Applied Sciences (Mar 2022)
Diagnosis of Intracranial Tumors via the Selective CNN Data Modeling Technique
Abstract
A brain tumor occurs in humans when a normal cell turns into an aberrant cell inside the brain. Primarily, there are two types of brain tumors in Homo sapiens: benign tumors and malignant tumors. In brain tumor diagnosis, magnetic resonance imaging (MRI) plays a vital role that requires high precision and accuracy for diagnosis, otherwise, a minor error can result in severe consequences. In this study, we implemented various configured convolutional neural network (CNN) paradigms on brain tumor MRI scans that depict whether a person is a brain tumor patient or not.

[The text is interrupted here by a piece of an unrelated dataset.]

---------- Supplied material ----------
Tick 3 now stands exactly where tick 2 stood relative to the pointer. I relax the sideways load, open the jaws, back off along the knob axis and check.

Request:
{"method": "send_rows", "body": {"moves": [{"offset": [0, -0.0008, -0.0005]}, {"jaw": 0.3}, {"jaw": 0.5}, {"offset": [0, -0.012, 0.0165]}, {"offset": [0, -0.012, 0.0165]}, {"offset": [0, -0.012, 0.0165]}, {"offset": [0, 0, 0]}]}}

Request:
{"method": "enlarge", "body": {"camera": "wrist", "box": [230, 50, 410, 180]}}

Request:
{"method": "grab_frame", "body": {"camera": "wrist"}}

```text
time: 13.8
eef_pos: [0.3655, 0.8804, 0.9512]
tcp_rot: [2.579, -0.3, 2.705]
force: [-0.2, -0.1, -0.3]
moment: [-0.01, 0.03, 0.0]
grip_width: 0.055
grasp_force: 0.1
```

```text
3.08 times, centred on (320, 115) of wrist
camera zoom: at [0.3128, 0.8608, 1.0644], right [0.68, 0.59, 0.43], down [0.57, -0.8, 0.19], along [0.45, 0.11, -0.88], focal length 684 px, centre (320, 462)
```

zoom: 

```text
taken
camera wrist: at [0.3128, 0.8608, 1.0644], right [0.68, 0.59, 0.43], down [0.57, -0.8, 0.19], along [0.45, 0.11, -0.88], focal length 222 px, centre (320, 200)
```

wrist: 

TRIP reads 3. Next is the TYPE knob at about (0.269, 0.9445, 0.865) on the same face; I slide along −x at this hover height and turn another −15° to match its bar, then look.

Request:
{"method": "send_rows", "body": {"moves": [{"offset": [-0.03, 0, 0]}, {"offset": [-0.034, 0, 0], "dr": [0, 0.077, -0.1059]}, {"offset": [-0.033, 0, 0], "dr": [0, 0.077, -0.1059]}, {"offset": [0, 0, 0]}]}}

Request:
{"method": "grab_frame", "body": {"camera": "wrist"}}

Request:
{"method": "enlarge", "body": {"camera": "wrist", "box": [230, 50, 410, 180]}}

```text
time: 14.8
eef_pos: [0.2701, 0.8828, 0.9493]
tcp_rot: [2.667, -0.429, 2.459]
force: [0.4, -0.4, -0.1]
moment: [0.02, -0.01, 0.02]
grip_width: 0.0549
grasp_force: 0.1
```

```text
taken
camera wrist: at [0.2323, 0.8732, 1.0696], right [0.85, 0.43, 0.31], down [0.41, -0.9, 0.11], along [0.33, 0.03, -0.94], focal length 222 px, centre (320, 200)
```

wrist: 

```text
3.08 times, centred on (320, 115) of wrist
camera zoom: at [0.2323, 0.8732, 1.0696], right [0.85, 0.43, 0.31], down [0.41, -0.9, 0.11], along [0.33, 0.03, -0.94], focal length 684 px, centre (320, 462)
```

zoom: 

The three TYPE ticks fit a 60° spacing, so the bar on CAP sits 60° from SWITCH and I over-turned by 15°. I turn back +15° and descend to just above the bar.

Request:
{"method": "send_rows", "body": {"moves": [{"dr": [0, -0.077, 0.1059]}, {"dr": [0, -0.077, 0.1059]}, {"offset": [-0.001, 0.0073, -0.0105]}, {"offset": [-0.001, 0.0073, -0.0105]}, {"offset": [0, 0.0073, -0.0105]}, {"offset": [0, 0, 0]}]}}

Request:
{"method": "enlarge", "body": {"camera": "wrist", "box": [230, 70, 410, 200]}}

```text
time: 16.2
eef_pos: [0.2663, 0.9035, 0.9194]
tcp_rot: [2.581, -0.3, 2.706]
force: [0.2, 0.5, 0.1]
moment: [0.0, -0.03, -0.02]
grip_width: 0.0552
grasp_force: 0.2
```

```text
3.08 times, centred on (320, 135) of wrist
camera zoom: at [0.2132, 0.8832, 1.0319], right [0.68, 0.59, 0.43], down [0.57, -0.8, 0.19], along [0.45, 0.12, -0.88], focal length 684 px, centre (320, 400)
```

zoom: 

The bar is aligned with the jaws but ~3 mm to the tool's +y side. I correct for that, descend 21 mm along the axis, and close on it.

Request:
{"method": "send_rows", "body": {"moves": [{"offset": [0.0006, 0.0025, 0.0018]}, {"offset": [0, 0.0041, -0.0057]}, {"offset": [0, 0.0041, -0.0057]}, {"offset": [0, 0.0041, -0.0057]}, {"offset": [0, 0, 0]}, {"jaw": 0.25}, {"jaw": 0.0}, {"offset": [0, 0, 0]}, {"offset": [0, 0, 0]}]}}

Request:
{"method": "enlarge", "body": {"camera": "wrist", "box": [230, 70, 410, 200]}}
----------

This paper emphasizes objective function values (OFV) achieved by various CNN paradigms with the least validation cross-entropy loss (LVCEL), maximum validation accuracy (MVA), and training time (TT) in seconds, which can be used as a feasible tool for clinicians and the medical community to recognize tumor patients precisely. Experimentation and evaluation were based on a total of 2189 brain MRI scans, and the best architecture shows the highest accuracy of 0.8275, maximum objective function value of 1.84, and an area under the ROC (AUC-ROC) curve of 0.737 to accurately recognize and classify whether or not a person has a brain tumor.